• [EXERCISE DIRECTIONS] Your answer should be a single number: the count of lines in the material below that hold "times".

___ WORKING DATA ___

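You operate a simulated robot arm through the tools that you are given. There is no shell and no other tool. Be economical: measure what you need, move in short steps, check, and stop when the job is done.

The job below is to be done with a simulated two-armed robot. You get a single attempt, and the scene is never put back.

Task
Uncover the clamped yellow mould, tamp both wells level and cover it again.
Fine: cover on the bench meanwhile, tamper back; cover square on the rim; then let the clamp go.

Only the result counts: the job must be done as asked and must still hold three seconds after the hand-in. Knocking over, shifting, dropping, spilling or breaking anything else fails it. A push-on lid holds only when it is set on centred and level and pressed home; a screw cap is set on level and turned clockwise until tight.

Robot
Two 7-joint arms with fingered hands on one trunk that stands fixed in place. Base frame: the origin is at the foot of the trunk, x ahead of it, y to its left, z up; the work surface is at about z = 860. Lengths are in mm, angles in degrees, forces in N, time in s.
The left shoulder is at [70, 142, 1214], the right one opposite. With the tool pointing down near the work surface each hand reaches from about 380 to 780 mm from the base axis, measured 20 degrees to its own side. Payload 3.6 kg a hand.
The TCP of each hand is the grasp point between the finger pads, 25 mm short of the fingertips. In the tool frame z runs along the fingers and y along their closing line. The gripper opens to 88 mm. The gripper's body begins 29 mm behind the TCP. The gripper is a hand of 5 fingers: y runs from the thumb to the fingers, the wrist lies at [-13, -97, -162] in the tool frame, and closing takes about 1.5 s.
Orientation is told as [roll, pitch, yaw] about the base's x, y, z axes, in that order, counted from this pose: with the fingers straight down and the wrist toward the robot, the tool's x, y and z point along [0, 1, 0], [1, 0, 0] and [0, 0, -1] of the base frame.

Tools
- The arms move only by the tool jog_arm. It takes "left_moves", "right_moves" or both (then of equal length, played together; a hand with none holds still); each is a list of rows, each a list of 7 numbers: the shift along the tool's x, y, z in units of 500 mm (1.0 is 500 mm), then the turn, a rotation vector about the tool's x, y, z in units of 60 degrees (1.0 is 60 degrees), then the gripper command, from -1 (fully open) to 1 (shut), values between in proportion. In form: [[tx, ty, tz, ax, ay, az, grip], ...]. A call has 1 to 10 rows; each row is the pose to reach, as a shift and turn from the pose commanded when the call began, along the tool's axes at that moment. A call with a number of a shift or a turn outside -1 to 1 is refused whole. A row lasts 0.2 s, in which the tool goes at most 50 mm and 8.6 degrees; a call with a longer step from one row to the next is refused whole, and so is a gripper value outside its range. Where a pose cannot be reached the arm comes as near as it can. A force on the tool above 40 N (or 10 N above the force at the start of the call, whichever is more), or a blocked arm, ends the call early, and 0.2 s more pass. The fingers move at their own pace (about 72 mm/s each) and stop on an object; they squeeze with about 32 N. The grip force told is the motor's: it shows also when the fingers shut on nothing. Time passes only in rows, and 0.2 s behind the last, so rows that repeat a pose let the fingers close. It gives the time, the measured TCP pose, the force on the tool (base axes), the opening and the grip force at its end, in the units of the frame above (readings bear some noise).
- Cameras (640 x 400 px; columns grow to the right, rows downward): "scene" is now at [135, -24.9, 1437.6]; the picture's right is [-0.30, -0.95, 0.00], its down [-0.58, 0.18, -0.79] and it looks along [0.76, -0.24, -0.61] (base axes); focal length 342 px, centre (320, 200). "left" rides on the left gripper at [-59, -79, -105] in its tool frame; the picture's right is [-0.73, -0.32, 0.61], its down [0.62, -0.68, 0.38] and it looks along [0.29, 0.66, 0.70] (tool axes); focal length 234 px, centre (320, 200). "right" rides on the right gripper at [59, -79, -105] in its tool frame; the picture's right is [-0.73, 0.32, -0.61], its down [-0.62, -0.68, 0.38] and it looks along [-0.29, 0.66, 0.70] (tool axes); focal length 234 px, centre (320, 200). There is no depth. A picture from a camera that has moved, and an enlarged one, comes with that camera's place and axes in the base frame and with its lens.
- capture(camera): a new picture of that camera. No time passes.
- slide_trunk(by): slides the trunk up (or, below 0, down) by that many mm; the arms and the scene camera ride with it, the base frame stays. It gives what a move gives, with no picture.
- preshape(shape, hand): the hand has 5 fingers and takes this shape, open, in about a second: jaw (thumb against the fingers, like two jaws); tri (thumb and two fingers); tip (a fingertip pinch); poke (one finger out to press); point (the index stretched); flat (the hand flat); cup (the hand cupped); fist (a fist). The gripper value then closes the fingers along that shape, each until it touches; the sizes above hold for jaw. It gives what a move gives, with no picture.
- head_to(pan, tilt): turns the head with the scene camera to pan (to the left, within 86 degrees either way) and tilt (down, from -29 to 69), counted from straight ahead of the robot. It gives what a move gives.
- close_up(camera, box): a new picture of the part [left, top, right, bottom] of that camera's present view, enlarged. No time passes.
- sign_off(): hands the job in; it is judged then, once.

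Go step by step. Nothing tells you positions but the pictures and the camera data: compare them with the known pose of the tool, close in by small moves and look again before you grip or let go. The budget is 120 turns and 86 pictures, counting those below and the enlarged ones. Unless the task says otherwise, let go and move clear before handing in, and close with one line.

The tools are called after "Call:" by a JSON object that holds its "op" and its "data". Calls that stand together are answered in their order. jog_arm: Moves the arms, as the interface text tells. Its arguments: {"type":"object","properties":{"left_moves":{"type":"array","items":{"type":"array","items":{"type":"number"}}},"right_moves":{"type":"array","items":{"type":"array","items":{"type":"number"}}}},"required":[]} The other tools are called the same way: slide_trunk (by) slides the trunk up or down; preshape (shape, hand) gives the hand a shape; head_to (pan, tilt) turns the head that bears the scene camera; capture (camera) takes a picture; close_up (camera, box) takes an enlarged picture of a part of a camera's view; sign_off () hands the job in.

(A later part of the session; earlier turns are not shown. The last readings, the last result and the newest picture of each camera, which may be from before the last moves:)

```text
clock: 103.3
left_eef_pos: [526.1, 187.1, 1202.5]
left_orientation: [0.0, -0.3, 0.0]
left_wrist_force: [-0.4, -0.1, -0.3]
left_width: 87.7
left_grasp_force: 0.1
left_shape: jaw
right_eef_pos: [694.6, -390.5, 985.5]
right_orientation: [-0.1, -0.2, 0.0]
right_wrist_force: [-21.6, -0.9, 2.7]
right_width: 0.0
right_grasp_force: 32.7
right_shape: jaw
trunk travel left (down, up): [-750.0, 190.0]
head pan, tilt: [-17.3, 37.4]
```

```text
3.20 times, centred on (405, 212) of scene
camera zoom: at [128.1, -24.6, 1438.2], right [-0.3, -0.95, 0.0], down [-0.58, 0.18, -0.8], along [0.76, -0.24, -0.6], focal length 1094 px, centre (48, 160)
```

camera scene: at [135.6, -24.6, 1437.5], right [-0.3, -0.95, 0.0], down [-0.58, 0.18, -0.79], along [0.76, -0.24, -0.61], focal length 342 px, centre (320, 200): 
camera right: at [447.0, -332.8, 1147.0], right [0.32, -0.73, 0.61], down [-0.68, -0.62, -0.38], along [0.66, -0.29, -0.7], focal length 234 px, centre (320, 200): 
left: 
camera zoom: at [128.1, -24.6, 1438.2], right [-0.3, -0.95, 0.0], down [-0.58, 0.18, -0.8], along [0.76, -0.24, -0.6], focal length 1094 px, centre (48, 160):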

___
___ WORKING DATA ___

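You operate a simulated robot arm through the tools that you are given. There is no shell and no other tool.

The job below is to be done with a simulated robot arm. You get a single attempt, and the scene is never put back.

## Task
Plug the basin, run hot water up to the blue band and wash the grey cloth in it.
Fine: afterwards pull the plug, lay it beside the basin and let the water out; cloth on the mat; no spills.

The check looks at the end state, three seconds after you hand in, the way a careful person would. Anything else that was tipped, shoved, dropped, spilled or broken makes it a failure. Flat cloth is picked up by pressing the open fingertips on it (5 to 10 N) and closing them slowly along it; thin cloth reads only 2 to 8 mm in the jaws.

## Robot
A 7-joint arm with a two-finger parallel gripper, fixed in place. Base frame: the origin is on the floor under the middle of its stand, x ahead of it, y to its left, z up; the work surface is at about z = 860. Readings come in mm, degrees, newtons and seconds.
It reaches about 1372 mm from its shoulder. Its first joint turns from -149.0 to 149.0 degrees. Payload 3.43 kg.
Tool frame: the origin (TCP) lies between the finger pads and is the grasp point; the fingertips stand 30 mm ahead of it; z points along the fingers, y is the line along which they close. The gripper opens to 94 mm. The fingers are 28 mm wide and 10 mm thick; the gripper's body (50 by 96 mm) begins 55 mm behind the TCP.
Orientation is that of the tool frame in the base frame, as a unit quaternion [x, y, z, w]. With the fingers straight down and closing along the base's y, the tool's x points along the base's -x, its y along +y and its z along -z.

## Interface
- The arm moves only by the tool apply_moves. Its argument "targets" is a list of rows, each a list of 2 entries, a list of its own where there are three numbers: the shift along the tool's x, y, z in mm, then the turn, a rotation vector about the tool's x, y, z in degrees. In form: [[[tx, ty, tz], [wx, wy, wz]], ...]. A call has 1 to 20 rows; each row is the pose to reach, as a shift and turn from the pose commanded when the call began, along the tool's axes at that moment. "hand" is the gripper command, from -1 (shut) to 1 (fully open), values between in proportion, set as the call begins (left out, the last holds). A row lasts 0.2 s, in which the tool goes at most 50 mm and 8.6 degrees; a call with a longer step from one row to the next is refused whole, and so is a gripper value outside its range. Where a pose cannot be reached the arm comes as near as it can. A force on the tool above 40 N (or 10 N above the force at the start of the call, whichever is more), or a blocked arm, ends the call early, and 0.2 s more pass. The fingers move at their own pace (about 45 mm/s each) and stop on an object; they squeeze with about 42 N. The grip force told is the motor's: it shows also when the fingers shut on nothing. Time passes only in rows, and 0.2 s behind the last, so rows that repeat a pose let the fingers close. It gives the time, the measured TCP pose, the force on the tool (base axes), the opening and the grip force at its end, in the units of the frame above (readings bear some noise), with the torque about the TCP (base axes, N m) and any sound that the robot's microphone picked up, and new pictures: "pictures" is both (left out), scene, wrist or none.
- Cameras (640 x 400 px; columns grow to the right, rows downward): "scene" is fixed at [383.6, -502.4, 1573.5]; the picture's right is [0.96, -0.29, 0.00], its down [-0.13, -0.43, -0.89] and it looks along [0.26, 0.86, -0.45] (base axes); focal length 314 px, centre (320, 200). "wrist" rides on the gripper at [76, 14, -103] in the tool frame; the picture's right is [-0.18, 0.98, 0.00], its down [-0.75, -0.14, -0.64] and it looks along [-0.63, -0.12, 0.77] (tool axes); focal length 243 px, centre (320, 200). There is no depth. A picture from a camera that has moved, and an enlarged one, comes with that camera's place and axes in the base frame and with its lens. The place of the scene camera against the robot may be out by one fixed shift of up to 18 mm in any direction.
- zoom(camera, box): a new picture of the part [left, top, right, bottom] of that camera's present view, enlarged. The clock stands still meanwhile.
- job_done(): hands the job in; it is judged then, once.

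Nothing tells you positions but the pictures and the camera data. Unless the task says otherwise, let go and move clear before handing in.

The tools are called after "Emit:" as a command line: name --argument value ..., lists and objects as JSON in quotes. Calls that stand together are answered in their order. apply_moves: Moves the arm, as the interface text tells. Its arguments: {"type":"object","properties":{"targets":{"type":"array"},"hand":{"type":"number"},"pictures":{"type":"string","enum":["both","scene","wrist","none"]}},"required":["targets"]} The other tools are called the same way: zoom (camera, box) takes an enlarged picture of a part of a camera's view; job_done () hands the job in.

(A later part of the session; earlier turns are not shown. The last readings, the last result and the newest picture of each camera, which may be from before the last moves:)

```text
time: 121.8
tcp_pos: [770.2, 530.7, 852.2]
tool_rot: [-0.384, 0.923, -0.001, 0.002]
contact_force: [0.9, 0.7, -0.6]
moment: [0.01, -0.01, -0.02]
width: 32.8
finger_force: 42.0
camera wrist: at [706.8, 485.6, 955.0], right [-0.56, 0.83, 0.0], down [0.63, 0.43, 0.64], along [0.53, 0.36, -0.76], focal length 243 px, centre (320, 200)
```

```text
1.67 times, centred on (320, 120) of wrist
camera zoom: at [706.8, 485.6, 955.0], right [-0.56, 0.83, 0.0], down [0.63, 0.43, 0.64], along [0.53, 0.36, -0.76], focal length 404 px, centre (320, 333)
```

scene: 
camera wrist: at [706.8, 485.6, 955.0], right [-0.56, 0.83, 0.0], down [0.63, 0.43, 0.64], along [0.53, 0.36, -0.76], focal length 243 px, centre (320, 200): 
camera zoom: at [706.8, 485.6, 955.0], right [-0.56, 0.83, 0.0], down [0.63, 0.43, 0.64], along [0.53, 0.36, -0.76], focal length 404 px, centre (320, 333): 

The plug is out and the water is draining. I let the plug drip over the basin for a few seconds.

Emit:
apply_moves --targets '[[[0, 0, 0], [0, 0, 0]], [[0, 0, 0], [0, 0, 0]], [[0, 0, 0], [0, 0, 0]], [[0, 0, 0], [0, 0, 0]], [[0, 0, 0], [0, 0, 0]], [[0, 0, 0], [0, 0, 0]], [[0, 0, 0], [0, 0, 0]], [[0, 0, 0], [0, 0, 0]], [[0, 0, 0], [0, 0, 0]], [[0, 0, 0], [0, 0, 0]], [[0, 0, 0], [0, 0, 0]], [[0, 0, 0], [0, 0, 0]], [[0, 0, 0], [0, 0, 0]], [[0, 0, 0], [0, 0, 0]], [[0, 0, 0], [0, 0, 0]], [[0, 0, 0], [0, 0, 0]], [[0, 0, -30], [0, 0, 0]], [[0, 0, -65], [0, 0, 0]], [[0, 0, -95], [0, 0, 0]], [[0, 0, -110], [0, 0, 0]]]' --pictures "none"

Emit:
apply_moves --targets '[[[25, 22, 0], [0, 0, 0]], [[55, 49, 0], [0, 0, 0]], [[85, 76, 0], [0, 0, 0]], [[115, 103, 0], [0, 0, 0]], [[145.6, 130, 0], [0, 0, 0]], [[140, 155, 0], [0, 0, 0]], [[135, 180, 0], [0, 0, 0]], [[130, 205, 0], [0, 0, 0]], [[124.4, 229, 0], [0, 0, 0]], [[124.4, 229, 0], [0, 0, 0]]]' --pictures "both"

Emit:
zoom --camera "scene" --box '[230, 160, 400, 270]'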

___
___ WORKING DATA ___

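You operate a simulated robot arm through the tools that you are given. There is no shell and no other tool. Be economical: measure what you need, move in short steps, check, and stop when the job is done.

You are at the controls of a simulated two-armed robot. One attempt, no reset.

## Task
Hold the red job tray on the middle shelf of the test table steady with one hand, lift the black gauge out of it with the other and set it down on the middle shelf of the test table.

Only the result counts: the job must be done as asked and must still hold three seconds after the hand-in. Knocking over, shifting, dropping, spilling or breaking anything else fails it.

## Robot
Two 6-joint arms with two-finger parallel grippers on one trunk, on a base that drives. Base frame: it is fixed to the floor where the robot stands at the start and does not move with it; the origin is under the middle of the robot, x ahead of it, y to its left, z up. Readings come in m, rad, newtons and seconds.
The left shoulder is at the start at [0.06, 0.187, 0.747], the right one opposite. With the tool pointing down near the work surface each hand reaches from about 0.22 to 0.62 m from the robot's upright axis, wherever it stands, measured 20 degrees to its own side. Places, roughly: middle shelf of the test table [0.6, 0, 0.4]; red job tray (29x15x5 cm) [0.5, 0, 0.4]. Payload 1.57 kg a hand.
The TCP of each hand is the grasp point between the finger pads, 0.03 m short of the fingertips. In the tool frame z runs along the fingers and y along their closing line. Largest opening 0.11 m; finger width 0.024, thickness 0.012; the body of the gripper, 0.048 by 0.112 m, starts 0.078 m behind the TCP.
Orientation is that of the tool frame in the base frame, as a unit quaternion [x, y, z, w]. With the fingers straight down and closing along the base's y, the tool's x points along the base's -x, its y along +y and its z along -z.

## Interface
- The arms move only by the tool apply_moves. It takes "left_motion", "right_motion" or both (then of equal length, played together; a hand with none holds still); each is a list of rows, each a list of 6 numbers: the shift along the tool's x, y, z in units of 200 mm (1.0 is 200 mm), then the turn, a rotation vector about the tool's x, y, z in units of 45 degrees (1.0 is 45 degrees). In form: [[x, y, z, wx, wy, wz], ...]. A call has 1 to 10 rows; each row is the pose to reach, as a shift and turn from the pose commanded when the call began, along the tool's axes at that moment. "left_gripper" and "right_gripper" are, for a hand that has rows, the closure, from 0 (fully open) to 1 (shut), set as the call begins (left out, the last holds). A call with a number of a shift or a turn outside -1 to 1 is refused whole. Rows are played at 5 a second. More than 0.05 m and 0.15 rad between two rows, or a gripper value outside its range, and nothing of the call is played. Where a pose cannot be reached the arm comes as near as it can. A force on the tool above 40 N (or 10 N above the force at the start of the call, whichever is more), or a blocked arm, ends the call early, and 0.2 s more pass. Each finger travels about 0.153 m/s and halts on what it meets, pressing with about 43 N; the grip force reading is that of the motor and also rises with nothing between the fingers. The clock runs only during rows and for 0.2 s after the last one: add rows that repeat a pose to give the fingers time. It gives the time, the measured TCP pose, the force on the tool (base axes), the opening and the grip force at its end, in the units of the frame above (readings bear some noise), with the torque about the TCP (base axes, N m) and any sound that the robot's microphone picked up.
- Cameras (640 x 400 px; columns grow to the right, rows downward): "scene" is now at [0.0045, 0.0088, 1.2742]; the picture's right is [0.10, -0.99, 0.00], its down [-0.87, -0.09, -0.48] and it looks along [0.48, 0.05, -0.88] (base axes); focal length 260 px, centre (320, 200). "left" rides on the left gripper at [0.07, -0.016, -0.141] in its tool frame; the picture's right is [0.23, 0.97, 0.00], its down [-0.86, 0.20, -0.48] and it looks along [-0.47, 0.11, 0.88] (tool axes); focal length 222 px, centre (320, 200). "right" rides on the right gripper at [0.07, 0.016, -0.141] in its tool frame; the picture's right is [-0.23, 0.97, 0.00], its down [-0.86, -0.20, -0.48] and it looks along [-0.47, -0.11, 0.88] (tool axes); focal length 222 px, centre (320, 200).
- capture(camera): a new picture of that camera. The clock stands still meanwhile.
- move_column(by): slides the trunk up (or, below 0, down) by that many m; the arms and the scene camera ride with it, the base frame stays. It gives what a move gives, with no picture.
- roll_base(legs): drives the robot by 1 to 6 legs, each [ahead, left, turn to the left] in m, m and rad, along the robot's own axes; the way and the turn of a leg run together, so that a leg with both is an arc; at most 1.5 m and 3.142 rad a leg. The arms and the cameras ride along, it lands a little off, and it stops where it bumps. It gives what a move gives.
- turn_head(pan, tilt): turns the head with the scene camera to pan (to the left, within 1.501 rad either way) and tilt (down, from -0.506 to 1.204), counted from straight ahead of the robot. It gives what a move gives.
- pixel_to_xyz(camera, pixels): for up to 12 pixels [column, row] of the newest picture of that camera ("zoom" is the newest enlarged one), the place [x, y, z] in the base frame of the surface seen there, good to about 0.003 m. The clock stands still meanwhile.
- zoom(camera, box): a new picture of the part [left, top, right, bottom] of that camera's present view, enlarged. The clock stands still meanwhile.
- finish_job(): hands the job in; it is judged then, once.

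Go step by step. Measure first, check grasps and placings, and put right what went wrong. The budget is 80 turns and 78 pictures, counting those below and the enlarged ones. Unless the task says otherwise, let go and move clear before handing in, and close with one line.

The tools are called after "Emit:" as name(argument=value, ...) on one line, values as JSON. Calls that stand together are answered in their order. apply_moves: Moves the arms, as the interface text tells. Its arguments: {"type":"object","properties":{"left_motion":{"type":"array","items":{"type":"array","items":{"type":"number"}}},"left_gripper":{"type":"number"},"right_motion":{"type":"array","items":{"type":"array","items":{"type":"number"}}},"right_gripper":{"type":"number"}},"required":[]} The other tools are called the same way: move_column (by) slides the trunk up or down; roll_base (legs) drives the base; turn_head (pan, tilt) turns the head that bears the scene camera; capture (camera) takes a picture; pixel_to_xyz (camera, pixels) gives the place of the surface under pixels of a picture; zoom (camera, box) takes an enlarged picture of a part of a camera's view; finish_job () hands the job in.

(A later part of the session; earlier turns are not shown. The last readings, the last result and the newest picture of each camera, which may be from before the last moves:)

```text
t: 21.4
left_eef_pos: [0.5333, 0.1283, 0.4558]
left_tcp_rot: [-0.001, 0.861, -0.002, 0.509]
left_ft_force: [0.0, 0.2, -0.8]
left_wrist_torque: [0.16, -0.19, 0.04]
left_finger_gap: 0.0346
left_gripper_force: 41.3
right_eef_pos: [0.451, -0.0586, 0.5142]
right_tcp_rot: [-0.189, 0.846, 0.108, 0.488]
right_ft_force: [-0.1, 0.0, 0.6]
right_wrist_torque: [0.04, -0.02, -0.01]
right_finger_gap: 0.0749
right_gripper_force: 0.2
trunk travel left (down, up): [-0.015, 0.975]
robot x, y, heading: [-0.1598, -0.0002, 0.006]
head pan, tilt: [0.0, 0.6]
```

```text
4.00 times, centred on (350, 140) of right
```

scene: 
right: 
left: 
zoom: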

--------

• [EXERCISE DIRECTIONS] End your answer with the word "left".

___

• [WRITTEN SOLUTION] 3